start Selected passage

Animaniacs Wiki
Advertisement
Animaniacs Wiki
Slappy using the slapper on walter wolf

Ouch. That's gotta hurt

Slapstick is comedy derived from exaggerated physical harm.

Its name comes from the slapstick of times long past, a clublike object which actors would hit each other with very loudly but in reality causing very little actual harm, thus letting the actors hit each other for a lot longer than as if they were really hitting each other with a heavy object.

Many Warner Brothers cartoons incorporate slapstick into their shows.

Shows[]

Animaniacs[]

Slapstick in Animaniacs is mostly composed of mallets, anvils, explosives, and to a lesser extent, belligerent characters who like to beat up other characters for little to no reason.

Slapstick is most common in two segments: the Yakko, Wakko and Dot segments and the Slappy Squirrel segments. Many of these cartoons rely on characters getting hurt a lot (Slappy Squirrel, we're looking at you). However, in Bumbie's Mom, Slappy demonstrates a key characteristic of slapstick: No one really gets hurt. If the victim of slapstick dies, the employer of the slapstick is portrayed as a sadist, which Warner Brothers probably didn't want in Animaniacs.

Sure, in the revival series, Slappy doesn't appear. But that doesn't mean slapstick isn't as prominent as it was in the original run of the series. In fact, the Warners actively take it out on each other regularly.

Tiny Toon Adventures[]

For the most part, Tiny Toonatic comedy is made up of psychology, a lot of which comes from Babs Bunny. There HAS been slapstick in some episode segments: Optical Intrusion , Home Wrecker, The Anvil Chorus, You Asked for It (all segments), The Wacko World of Sports (intro and Tennis the Menace segment), Elmyra's Spring Cleaning, That's Incredibly Stupid, Piece of Mind, Rear Window Pain, The Wide World of Elmyra (all segments), Bat's All Folks, Hero Hamton, Venison, Anyone?, Fairy Tales for the 90's (intro), Particle Man, and Teddy Bear's Picnic (among others), but this is a very minor part of all the Tiny Toons cartoons, so one could consider it to be a minor genre of the series.

Looney Tunes[]

Unlike Animaniacs, nearly no slapstick in Looney Tunes consists of mallets and anvils. Instead, the main focus of the slapstick is on explosions; this includes mostly guns and bombs. Falling down heights is also important part of typical Looney Tunes slapstick. This is mostly done to antagonists, such as Yosemite Sam and Wile E. Coyote (especially the latter), unlike Animaniacs, which actually has a whole segment type devoted to slapstick targeted at a protagonist that doesn't deserve it.

end Selected passage
start Information shown

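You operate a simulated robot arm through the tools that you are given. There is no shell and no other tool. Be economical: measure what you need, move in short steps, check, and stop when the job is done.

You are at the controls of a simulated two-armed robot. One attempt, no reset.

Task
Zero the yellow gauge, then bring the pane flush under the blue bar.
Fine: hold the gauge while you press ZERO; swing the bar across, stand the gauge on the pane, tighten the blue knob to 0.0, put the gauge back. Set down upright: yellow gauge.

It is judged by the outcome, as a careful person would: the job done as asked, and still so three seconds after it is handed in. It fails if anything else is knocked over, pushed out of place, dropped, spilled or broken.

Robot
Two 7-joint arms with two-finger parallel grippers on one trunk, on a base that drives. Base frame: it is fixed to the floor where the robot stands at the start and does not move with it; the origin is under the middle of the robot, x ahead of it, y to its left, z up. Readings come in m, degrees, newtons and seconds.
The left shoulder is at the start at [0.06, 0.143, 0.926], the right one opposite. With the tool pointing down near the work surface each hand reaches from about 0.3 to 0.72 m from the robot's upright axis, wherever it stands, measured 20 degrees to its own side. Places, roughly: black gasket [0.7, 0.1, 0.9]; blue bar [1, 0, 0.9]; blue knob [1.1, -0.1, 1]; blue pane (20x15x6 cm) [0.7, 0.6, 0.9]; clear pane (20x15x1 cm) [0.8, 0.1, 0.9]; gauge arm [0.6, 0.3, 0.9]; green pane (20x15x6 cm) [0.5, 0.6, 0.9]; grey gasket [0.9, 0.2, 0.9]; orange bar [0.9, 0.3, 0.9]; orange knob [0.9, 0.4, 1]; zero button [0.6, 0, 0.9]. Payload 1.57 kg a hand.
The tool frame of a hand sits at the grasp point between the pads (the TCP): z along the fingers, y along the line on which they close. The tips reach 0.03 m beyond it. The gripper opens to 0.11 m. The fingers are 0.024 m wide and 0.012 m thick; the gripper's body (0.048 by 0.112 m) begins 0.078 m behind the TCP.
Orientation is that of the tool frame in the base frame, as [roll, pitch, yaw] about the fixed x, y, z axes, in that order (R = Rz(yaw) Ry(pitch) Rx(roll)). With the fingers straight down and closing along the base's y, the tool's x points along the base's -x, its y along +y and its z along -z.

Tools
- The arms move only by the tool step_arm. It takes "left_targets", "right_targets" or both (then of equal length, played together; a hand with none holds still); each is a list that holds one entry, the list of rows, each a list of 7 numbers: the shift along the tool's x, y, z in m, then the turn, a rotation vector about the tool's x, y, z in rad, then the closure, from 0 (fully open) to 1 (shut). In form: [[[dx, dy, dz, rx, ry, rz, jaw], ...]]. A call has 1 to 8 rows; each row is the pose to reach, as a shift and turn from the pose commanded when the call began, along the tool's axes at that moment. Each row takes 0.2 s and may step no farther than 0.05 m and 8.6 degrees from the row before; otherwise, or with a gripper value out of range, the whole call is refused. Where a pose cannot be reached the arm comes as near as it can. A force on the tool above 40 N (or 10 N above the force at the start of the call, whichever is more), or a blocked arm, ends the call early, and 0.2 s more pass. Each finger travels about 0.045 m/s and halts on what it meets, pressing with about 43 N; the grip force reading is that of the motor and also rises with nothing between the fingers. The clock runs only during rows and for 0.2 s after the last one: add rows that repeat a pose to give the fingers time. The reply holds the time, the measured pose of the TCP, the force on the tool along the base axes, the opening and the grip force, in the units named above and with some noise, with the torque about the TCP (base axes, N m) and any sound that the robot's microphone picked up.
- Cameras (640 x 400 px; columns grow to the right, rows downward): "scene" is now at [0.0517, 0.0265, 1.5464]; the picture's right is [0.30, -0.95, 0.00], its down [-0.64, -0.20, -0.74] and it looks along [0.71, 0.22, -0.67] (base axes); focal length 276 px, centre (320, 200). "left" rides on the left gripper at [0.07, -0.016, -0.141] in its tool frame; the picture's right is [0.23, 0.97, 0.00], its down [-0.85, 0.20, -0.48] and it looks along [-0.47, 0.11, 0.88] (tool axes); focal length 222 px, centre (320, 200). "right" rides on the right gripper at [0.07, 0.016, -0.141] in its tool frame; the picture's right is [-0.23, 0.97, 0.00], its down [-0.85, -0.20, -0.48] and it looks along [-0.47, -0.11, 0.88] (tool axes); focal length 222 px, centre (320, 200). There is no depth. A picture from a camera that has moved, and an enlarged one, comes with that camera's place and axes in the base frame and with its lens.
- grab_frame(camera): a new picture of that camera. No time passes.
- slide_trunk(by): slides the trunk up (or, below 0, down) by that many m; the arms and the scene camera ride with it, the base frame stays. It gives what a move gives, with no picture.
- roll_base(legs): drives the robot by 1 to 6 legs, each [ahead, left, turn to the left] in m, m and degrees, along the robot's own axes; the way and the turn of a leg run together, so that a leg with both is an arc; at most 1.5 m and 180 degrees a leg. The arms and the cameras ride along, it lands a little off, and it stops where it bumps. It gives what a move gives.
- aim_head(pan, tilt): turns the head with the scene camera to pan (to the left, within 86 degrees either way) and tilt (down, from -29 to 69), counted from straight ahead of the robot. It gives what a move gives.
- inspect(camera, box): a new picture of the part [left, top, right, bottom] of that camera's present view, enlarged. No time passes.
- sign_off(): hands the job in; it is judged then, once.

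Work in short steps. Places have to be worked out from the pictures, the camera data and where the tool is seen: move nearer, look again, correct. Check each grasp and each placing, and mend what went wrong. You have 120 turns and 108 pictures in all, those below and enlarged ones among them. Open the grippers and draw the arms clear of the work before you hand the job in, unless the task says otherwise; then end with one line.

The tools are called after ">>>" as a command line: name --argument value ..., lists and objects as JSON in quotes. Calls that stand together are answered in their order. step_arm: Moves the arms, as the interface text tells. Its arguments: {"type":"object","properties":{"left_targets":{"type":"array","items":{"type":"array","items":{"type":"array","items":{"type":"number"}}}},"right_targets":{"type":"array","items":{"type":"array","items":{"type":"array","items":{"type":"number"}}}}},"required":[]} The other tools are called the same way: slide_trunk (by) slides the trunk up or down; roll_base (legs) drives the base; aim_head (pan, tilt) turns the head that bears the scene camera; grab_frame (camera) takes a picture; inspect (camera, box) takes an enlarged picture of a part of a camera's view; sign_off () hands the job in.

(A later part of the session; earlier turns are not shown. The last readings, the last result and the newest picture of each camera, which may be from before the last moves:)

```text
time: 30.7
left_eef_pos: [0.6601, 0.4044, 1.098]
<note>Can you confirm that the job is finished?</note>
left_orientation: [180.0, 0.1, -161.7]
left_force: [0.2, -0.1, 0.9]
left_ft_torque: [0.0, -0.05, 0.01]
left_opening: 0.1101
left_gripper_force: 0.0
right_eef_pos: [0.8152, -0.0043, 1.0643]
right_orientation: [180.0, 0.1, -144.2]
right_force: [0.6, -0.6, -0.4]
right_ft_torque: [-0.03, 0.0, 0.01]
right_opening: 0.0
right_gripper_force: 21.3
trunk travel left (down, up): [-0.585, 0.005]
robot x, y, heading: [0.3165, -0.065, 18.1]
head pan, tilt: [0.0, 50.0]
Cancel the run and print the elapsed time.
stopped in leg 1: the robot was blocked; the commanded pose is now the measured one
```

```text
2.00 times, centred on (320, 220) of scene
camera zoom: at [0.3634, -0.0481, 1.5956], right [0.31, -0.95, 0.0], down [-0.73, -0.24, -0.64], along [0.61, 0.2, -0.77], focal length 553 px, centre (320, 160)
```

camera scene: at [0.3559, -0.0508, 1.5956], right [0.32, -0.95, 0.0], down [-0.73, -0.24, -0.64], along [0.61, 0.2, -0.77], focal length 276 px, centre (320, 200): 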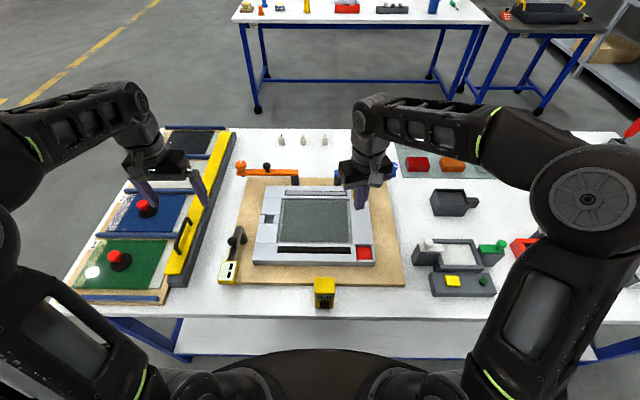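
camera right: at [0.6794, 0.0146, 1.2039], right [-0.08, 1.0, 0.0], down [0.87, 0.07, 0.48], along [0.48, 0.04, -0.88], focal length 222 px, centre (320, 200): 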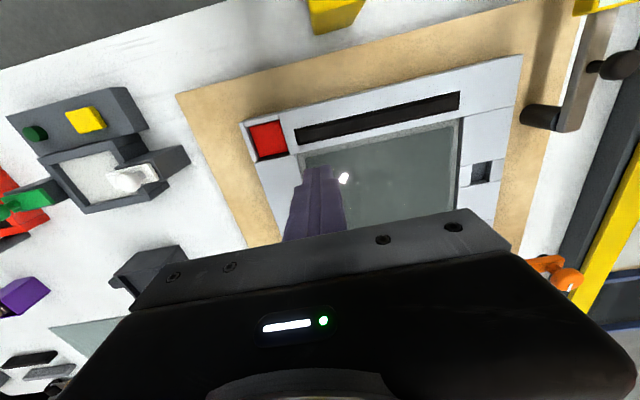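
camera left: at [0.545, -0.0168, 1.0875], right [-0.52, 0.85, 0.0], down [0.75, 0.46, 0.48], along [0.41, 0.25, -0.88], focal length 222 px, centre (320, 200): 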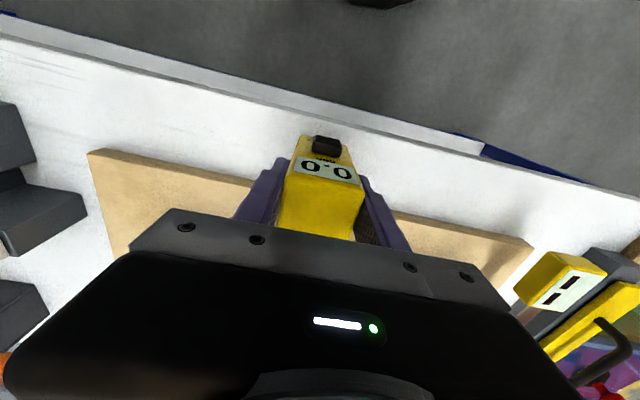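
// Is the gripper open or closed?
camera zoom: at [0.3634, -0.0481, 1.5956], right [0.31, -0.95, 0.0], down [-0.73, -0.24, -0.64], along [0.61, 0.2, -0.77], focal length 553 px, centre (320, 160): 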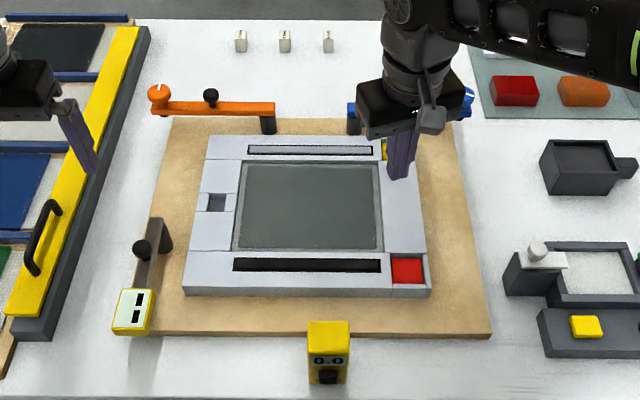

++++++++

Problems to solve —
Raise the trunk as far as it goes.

end Information shown

Problems to solve —
**1.** Write out the selected passage from "Sure, in the" to "each other regularly.", both included.
**2.** Give back, word for word, only the lines above from the line holding "You are at the" to the line holding "The left shoulder", both included.

Solution list —
**1.**
Sure, in the revival series, Slappy doesn't appear. But that doesn't mean slapstick isn't as prominent as it was in the original run of the series. In fact, the Warners actively take it out on each other regularly.

**2.**
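You are at the controls of a simulated two-armed robot. One attempt, no reset.

Task
Zero the yellow gauge, then bring the pane flush under the blue bar.
Fine: hold the gauge while you press ZERO; swing the bar across, stand the gauge on the pane, tighten the blue knob to 0.0, put the gauge back. Set down upright: yellow gauge.

It is judged by the outcome, as a careful person would: the job done as asked, and still so three seconds after it is handed in. It fails if anything else is knocked over, pushed out of place, dropped, spilled or broken.

Robot
Two 7-joint arms with two-finger parallel grippers on one trunk, on a base that drives. Base frame: it is fixed to the floor where the robot stands at the start and does not move with it; the origin is under the middle of the robot, x ahead of it, y to its left, z up. Readings come in m, degrees, newtons and seconds.
The left shoulder is at the start at [0.06, 0.143, 0.926], the right one opposite. With the tool pointing down near the work surface each hand reaches from about 0.3 to 0.72 m from the robot's upright axis, wherever it stands, measured 20 degrees to its own side. Places, roughly: black gasket [0.7, 0.1, 0.9]; blue bar [1, 0, 0.9]; blue knob [1.1, -0.1, 1]; blue pane (20x15x6 cm) [0.7, 0.6, 0.9]; clear pane (20x15x1 cm) [0.8, 0.1, 0.9]; gauge arm [0.6, 0.3, 0.9]; green pane (20x15x6 cm) [0.5, 0.6, 0.9]; grey gasket [0.9, 0.2, 0.9]; orange bar [0.9, 0.3, 0.9]; orange knob [0.9, 0.4, 1]; zero button [0.6, 0, 0.9]. Payload 1.57 kg a hand.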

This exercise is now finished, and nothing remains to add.